What the task asks:
Copy the lines holding the word "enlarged", all of them.
☆ ☆ ☆ ☆
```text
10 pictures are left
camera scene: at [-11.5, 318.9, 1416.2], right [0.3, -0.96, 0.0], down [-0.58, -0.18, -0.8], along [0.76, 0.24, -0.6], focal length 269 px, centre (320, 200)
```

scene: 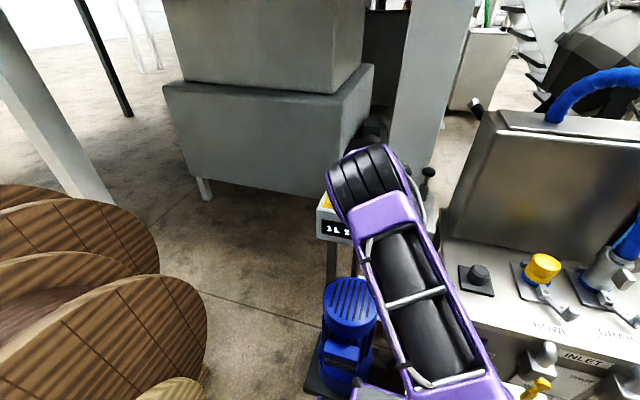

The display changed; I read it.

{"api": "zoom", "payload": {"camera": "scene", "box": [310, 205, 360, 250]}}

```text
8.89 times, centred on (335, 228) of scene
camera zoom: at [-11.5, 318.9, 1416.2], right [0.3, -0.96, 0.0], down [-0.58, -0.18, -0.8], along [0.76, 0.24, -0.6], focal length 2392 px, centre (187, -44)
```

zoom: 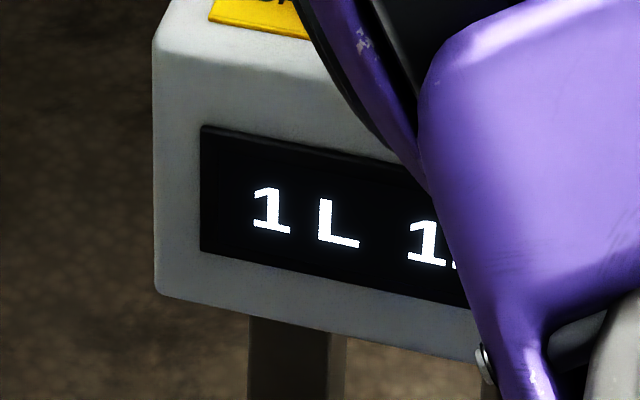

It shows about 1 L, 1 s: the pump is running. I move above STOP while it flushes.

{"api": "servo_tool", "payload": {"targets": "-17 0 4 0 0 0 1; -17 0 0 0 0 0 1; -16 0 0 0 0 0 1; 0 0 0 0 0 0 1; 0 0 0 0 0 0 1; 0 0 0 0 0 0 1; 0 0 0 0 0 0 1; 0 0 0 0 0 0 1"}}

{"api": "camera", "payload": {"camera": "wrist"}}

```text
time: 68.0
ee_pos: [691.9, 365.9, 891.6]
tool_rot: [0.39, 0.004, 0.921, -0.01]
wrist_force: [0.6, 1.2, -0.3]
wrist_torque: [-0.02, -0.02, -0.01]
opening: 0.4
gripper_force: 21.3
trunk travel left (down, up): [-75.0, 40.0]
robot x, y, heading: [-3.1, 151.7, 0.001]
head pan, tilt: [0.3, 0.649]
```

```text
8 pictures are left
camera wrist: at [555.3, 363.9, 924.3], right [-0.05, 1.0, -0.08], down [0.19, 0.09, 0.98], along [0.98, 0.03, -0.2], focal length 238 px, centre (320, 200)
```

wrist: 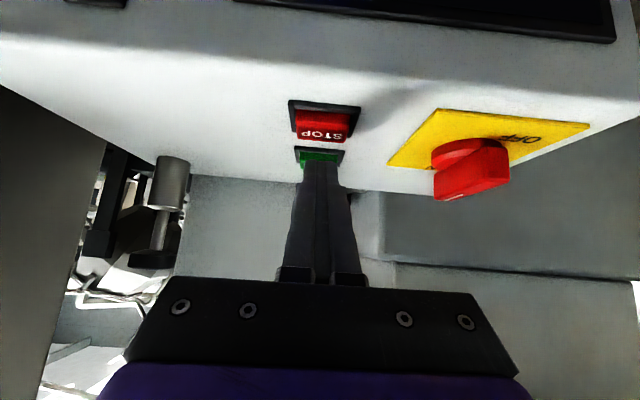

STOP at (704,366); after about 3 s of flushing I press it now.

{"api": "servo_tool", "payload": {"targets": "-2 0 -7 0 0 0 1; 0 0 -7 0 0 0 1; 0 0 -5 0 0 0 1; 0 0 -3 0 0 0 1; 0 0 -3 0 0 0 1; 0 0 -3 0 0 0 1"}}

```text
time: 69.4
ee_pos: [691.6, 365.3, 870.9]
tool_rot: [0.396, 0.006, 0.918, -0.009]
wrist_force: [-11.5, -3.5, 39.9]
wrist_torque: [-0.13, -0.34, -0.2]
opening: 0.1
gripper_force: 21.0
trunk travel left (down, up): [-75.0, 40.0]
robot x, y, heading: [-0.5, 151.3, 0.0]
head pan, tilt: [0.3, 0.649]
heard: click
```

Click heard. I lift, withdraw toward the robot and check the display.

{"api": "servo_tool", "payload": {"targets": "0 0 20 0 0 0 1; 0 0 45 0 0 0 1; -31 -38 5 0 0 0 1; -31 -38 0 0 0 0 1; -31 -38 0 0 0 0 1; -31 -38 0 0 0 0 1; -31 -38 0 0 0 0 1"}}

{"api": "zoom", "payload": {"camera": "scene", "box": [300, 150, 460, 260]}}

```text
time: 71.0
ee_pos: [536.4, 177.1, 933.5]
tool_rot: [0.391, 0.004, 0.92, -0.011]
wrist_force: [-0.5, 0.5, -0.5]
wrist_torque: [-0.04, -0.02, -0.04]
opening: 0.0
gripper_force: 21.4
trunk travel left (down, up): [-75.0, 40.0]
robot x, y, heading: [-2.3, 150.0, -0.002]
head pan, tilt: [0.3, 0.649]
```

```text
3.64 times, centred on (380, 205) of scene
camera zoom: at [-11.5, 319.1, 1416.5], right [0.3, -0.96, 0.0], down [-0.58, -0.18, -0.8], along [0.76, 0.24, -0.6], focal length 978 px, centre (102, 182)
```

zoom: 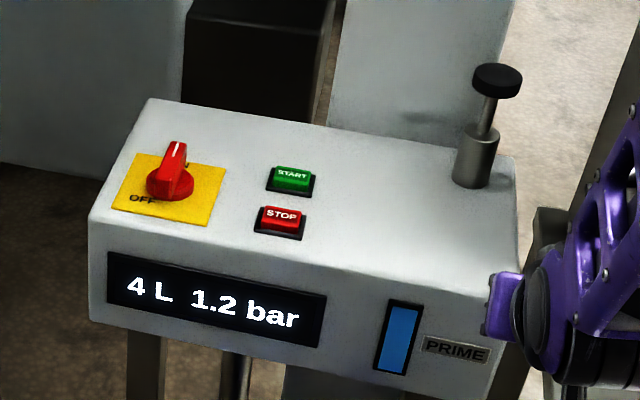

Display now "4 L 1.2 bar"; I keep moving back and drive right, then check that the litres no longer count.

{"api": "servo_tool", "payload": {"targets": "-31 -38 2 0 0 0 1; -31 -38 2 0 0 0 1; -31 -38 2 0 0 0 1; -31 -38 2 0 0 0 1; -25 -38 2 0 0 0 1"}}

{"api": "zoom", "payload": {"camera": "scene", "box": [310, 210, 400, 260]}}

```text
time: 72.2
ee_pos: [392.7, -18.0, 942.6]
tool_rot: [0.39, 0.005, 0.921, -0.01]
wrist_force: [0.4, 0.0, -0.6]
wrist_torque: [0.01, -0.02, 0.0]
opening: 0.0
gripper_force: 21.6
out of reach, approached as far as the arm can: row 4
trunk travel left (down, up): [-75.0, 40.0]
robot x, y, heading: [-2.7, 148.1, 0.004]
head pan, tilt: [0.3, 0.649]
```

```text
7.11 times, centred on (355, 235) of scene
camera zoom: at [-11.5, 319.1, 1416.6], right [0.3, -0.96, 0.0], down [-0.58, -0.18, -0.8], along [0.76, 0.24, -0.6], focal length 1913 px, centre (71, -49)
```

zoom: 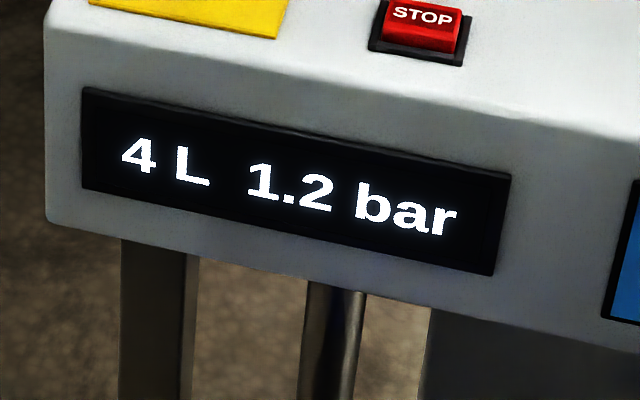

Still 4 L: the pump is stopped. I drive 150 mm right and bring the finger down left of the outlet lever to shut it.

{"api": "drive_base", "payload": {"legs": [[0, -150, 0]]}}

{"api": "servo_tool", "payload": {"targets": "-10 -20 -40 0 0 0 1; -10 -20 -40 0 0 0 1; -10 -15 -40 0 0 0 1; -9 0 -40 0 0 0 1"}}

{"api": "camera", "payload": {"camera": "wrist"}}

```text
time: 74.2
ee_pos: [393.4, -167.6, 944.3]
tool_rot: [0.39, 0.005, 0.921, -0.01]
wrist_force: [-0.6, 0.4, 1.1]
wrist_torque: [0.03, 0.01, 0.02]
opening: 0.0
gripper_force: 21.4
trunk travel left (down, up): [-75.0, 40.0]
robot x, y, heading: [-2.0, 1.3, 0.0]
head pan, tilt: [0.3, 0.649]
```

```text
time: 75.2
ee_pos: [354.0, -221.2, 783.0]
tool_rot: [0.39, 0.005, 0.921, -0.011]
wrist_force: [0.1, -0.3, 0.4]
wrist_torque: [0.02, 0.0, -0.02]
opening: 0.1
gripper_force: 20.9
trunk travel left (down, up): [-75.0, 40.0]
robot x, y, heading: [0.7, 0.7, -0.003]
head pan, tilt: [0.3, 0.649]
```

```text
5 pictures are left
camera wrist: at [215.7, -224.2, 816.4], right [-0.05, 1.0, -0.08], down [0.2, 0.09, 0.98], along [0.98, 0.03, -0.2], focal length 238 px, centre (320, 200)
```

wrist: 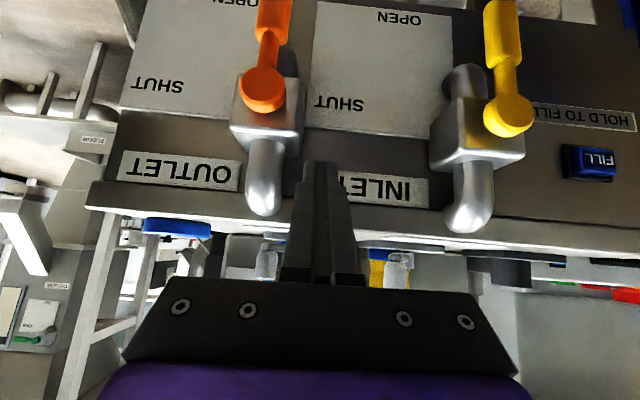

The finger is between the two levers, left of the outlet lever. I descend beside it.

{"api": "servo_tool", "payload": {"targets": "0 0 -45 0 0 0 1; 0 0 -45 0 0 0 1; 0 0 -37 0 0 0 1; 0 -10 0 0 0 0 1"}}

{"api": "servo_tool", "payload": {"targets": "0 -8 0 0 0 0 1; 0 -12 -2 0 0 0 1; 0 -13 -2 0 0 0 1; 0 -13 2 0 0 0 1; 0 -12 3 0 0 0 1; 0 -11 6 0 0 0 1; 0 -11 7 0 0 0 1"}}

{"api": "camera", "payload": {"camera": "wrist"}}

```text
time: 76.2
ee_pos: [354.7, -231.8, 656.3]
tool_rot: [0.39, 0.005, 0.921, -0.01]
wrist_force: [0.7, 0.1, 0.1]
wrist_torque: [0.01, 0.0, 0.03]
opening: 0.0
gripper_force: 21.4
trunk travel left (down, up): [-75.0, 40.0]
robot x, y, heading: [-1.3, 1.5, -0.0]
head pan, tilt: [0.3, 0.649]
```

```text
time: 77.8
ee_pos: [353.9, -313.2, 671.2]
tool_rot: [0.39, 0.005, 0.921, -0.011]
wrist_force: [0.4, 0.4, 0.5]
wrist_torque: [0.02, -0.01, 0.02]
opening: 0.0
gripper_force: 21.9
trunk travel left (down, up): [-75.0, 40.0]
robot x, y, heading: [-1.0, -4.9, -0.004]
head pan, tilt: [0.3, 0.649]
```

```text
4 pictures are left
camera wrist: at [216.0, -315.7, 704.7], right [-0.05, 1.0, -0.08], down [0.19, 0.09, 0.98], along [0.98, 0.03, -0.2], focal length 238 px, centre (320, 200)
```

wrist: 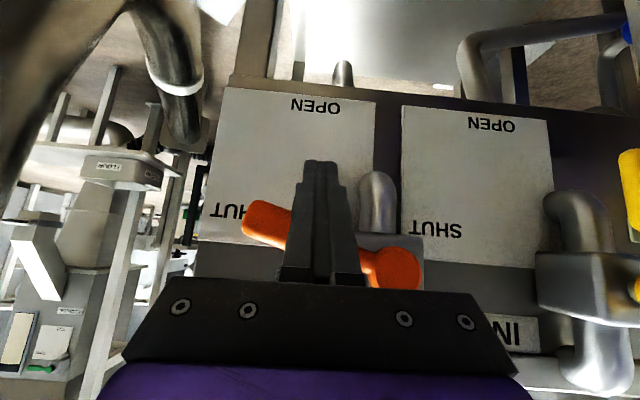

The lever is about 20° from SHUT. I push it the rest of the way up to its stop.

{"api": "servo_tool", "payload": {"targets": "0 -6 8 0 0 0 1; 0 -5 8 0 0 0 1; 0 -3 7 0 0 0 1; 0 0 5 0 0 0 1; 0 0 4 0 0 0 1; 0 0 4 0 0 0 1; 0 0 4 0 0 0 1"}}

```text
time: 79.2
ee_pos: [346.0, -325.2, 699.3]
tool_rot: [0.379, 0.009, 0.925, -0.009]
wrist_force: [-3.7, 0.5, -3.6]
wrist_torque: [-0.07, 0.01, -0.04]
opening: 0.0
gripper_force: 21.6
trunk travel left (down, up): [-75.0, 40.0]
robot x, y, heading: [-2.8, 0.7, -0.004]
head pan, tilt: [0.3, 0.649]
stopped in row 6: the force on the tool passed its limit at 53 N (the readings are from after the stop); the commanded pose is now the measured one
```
☆ ☆ ☆ ☆
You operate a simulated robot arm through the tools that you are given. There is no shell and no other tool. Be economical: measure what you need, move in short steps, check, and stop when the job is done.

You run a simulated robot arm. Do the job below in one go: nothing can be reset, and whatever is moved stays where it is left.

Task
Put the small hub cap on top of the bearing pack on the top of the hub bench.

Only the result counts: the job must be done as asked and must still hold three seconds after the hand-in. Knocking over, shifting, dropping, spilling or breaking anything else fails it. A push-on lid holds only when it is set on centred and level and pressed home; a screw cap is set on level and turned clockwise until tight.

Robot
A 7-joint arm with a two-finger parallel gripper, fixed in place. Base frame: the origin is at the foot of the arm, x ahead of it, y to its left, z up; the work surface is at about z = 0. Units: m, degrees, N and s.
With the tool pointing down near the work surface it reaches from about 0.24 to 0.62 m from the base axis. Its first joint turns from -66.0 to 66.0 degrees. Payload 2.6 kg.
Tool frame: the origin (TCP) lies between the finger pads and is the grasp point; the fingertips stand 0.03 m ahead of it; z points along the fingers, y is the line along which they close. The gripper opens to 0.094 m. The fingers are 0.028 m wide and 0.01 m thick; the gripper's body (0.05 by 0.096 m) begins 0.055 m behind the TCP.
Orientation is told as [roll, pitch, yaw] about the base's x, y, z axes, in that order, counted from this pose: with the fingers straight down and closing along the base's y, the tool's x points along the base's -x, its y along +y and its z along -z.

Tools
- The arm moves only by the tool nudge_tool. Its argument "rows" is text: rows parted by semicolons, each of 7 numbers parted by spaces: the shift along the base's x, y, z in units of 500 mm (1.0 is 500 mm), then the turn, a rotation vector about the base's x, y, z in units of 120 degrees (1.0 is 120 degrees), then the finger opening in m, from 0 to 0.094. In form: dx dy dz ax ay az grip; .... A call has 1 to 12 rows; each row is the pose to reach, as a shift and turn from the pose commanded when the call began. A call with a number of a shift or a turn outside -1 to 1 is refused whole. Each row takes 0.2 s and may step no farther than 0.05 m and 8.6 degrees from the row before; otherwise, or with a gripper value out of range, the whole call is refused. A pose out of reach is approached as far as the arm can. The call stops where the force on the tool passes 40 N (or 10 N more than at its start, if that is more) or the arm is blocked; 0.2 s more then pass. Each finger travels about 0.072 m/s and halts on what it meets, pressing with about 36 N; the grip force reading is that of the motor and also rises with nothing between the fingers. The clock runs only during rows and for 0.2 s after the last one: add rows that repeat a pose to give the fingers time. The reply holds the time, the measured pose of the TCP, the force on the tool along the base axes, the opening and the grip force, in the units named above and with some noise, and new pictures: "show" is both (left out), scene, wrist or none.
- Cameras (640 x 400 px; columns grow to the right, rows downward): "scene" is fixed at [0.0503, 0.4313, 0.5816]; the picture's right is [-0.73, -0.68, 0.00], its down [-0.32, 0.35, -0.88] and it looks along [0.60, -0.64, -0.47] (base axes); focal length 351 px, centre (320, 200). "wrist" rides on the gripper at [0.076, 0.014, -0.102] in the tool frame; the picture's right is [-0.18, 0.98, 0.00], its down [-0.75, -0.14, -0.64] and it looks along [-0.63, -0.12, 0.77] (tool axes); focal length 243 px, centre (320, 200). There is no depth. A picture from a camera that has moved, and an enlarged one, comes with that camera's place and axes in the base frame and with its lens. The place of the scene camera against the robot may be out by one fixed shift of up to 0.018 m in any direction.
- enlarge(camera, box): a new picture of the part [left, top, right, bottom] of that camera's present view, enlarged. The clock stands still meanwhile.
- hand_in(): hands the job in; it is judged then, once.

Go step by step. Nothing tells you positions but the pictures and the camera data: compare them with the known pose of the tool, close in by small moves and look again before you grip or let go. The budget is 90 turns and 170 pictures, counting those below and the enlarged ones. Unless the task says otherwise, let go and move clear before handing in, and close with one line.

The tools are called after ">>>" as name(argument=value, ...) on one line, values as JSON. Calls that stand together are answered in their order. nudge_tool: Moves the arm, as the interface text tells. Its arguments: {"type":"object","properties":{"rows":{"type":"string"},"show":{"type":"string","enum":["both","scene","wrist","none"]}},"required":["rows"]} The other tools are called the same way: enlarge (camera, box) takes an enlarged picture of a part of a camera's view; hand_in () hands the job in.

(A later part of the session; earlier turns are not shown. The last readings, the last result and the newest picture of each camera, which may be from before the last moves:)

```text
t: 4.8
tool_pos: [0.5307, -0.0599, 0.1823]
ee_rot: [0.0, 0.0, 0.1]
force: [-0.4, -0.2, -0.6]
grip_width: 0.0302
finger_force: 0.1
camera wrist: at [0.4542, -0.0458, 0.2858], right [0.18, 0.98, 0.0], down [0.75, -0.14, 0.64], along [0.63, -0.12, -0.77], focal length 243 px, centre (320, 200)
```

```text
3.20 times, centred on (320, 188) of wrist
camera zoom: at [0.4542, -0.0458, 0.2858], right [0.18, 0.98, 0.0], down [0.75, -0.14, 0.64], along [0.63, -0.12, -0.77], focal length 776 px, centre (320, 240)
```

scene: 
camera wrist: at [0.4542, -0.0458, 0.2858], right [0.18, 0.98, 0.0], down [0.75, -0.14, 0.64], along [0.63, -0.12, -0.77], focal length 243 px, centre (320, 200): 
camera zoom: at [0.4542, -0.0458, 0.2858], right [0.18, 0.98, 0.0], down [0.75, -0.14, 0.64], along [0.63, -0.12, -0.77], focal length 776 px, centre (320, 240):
☆ ☆ ☆ ☆
The answer:
- Cameras (640 x 400 px; columns grow to the right, rows downward): "scene" is fixed at [0.0503, 0.4313, 0.5816]; the picture's right is [-0.73, -0.68, 0.00], its down [-0.32, 0.35, -0.88] and it looks along [0.60, -0.64, -0.47] (base axes); focal length 351 px, centre (320, 200). "wrist" rides on the gripper at [0.076, 0.014, -0.102] in the tool frame; the picture's right is [-0.18, 0.98, 0.00], its down [-0.75, -0.14, -0.64] and it looks along [-0.63, -0.12, 0.77] (tool axes); focal length 243 px, centre (320, 200). There is no depth. A picture from a camera that has moved, and an enlarged one, comes with that camera's place and axes in the base frame and with its lens. The place of the scene camera against the robot may be out by one fixed shift of up to 0.018 m in any direction.
- enlarge(camera, box): a new picture of the part [left, top, right, bottom] of that camera's present view, enlarged. The clock stands still meanwhile.
Go step by step. Nothing tells you positions but the pictures and the camera data: compare them with the known pose of the tool, close in by small moves and look again before you grip or let go. The budget is 90 turns and 170 pictures, counting those below and the enlarged ones. Unless the task says otherwise, let go and move clear before handing in, and close with one line.
The tools are called after ">>>" as name(argument=value, ...) on one line, values as JSON. Calls that stand together are answered in their order. nudge_tool: Moves the arm, as the interface text tells. Its arguments: {"type":"object","properties":{"rows":{"type":"string"},"show":{"type":"string","enum":["both","scene","wrist","none"]}},"required":["rows"]} The other tools are called the same way: enlarge (camera, box) takes an enlarged picture of a part of a camera's view; hand_in () hands the job in.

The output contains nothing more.